PAGE EXTRACT:
=====

In Bolton’s town centre, the gap-toothed brutalist facade of Crompton Place shopping centre faces off against the majestic Victorian town hall.

While the civic building’s sandstone edifice, complete with classical columns and stone lions, evokes the mill town’s heyday, time has not been kind to Crompton Place.

Opened with great fanfare as an Arndale Centre in 1971, and once famed for its fountain and colony of colourful budgies, it was renamed in 1989 after the Bolton-born industrialist Samuel Crompton.

But of its 46 units, only a handful of stores remain trading, including Primark and a few independents, while broken windows pockmark the rest.

Bolton town centre including Crompton Place shopping centre, which is due to be demolished in 2025. Photograph: Gary Calton/The Observer

Inside, shoppers are few and far between in the brightly lit but low-ceilinged walkways. A BHS sign still hangs on its upper floor, despite the department store chain’s demise eight years ago.

It is almost the end of the line for Crompton Place, with its demolition scheduled for next year.

Bolton council, which bought Crompton Place for almost £15m from the Santander pension fund in 2018, plans to knock it down, saying the town has “a surplus of retail space”. In its place the council says it wants to build a more attractive area that it hopes will attract new tenants to empty sites around the main square and nearby streets, as part of a £1bn town centre redevelopment.

Crompton’s demise is echoed in towns and cities across the UK. Tired shopping centres have become one of the biggest obstacles to reviving high streets. Often hemmed in by buildings and hugely expensive to overhaul, they have turned from assets to liabilities – victims of a vicious cycle of store closures. Councils are increasingly becoming the owners of last resort, buying shopping centres from investment funds.

=====

MATERIAL PROVIDED:

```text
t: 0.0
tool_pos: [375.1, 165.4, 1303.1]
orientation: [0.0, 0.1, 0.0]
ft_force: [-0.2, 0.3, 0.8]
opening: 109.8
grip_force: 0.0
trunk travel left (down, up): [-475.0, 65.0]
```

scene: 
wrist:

=====

SET EXERCISE A: I need one stretch of the page extract verbatim, from "In Bolton’s town" to "industrialist Samuel Crompton.".
SET EXERCISE B: Produce the text that comes next in the page extract.

RIGHT ANSWER A:
In Bolton’s town centre, the gap-toothed brutalist facade of Crompton Place shopping centre faces off against the majestic Victorian town hall.

While the civic building’s sandstone edifice, complete with classical columns and stone lions, evokes the mill town’s heyday, time has not been kind to Crompton Place.

Opened with great fanfare as an Arndale Centre in 1971, and once famed for its fountain and colony of colourful budgies, it was renamed in 1989 after the Bolton-born industrialist Samuel Crompton.

RIGHT ANSWER B:
Urban decay

About 60 of the UK’s 500 bigger shopping centres are likely to be razed completely, and a further 200 could be partially demolished, according to a report by the property consultancy Lambert Smith Hampton (LSH).

Outside that top 500, dozens more are at risk as the big chains such as Marks & Spencer, House of Fraser and Wilko have dramatically downsized, while a number of former anchor stores such as Debenhams and Topshop no longer have a physical high street presence.

The reasons for their demise are well-trodden: the rise of internet shopping; working from home; an epidemic of retail chain collapses; and the rise of out-of-town shopping centres.

All that has left the UK with far too much retail space. Shopping centres have average vacancy rates of 19%, according to LSH.

Graphic

Among the shopping centres facing demolition are City Square in Lincoln, Eccles in Salford, Kirkgate in Bradford, Oak Mall in Greenock, west Scotland, and the Strand in Bootle, near Liverpool.

They follow a string of demolitions in recent years including Elephant and Castle shopping centre in south London; Castlegate in Stockton-on-Tees; the Agora Centre in Wolverton, Milton Keynes; and a big chunk of Nottingham’s Broadmarsh.

In Bolton, Crompton is to be replaced with a mix of homes, leisure facilities, food and offices with new public space opposite the town hall.

Stephen Warren, the owner of Time-Piece, serves some customers. He says Bolton is finished as all the big shops have gone. Photograph: Gary Calton/The Observer

Stephen Warren, the owner of watch menders Time-Piece, is one of the last remaining traders after almost 20 years in the shopping centre.

“Bolton is finished,” he says. “All the big shops have gone and that’s not helpful.”

“They have taken the heart out of Bolton,” agrees Ian Lomax, 75, who is in town with his wife. He is unsure whether knocking Compton Place down will spur a revival.

“The big shops have all gone to places like Bury,” Lomax says, adding that there are few places for a couple to have an evening out. “We did have a mix of shops, cafes and restaurants but [many] have closed down. It’s hen parties and stag nights and you have to watch who’s about. You can feel threatened.”

Ellie Barlow (with baby doll) and Nicole Young outside Crompton Place. Photograph: Gary Calton/The Observer

The 1970s golden years

When Birmingham’s Bullring, the first modern incarnation of a city shopping centre, was opened by the Duke of Edinburgh in 1964, it epitomised the consumer boom on the UK’s high streets.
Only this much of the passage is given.